**SELECTED TEXT:**
— START —
Łukasz Burzyński: Tym razem możemy wygrać batalię o życie

2020/09/21
AdobeStock 217727489
Fot. Adobe Stock

22 października Trybunał Konstytucyjny będzie rozpatrywał konstytucyjność tzw. aborcji eugenicznej, czyli tego przypadku, w którym zabija się dziecko w fazie prenatalnej ze względu na jego choroby lub wady rozwojowe. Jest to odpowiedź na wniosek grupy posłów reprezentowanych przez Bartłomieja Wróblewskiego i Piotra Uścińskiego, który brzmi następująco:

„Wniosek o stwierdzenie, że art. 4a ust. 1 pkt 2 oraz art. 4a ust. 2 zdanie pierwsze ustawy z dnia 7 stycznia 1993 r. o planowaniu rodziny, ochronie płodu ludzkiego i warunkach dopuszczalności przerywania ciąży /.../ są niezgodne z art. 30 Konstytucji RP przez to, że legalizują praktyki eugeniczne w stosunku do dziecka jeszcze nie urodzonego, odmawiając mu tym samym poszanowania i ochrony godności człowieka”.

Jest to kolejna próba zmiany prawa w tej kwestii. Przez ostatnie kilka lat takich prób było kilka, głównie poprzez składanie projektów obywatelskich z inicjatywy Fundacji Pro – prawo do życia, czy Kai Godek i jej Fundacji Życie i Rodzina z poparciem Episkopatu Polski. Do tej pory ustawy regularnie były odrzucane pomimo faktu, że projekty ustaw miały poparcie nawet siedmiuset tysięcy obywateli, a partia mająca większość w sejmie lansowała się na partię będącą zwolennikami ochrony życia od jego poczęcia. Choć za wcześnie by wyrokować, tym razem mamy prawo mieć nadzieję, że będzie inaczej.

Aborcja była uznawana za niekonstytucyjną

Obecne prawo dopuszcza trzy przypadki terminacji ciąży: choroba dziecka, dziecko poczęte z gwałtu oraz wtedy, gdy ciąża zagraża życiu matki. Mało kto pamięta, że ustanowione w roku 1996 prawo dotyczące aborcji dopuszczało jeszcze czwartą możliwość, wtedy gdy kobieta ciężarna znajdowałaby się w ciężkich warunkach życiowych lub trudnej sytuacji osobistej. Wymagane wówczas było złożenie oświadczenia przez kobietę ciężarną i odbycie konsultacji z innym lekarzem podstawowej opieki zdrowotnej.
— END —
**OBJECTIVE 1:** Pull out the sentences of the selected text that run from "Obecne prawo dopuszcza" through "podstawowej opieki zdrowotnej." and give them unchanged.
**OBJECTIVE 2:** Pick up the selected text at the point where it stops and go on.

**INFORMATION SHOWN:**
— START —
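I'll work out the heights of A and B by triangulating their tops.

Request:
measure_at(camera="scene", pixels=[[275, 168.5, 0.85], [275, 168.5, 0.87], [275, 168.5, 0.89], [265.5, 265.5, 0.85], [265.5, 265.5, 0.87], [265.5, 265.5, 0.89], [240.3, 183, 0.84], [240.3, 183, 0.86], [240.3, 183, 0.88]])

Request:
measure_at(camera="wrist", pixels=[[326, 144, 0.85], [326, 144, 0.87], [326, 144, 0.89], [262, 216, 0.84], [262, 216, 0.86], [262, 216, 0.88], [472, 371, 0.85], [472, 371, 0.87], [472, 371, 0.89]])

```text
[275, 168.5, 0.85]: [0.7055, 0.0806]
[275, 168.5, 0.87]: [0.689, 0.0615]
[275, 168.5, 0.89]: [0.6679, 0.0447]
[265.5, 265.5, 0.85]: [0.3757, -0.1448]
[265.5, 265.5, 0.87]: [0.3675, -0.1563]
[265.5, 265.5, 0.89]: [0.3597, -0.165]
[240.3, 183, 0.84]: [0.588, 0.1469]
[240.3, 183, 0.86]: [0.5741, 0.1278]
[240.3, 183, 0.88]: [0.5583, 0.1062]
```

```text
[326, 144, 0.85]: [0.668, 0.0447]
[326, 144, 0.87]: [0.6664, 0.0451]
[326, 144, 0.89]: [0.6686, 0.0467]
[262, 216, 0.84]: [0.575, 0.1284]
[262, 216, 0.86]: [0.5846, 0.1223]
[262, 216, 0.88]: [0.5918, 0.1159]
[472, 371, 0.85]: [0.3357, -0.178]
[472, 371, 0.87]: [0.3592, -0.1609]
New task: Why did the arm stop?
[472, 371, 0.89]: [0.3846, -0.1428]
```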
— END —
**TASK ANSWER 1:**
Obecne prawo dopuszcza trzy przypadki terminacji ciąży: choroba dziecka, dziecko poczęte z gwałtu oraz wtedy, gdy ciąża zagraża życiu matki. Mało kto pamięta, że ustanowione w roku 1996 prawo dotyczące aborcji dopuszczało jeszcze czwartą możliwość, wtedy gdy kobieta ciężarna znajdowałaby się w ciężkich warunkach życiowych lub trudnej sytuacji osobistej. Wymagane wówczas było złożenie oświadczenia przez kobietę ciężarną i odbycie konsultacji z innym lekarzem podstawowej opieki zdrowotnej.

**TASK ANSWER 2:**
Ten przypadek już nie obowiązuje, ale wymieniona przesłanka nie została wyeliminowana drogą bezpośredniej zmiany legislacyjnej wynikającej z presji lobby opowiadającego się za życiem tylko... niekonstytucyjnością tegoż prawa w odniesieniu do wymienionego w cytowaniu art. 30 Konstytucji RP, a dokładnie paralelnego artykułu znajdującego się jeszcze w tzw. Małej Konstytucji z roku 1992.

Trybunał Konstytucyjny przychylił się wówczas do wniosku grupy senatorów o uznanie za niekonstytucyjny czwarty przypadek, a na czele składu sędziowskiego stanął sam prof. Andrzej Zoll, uznany w środowisku lewicowo-liberalnym i wybrany przez to środowisko w roku 2000 na Rzecznika Praw Obywatelskich sędzia, co powinno eliminować wątpliwości jakoby ówczesny skład sędziowski był "upolityczniony".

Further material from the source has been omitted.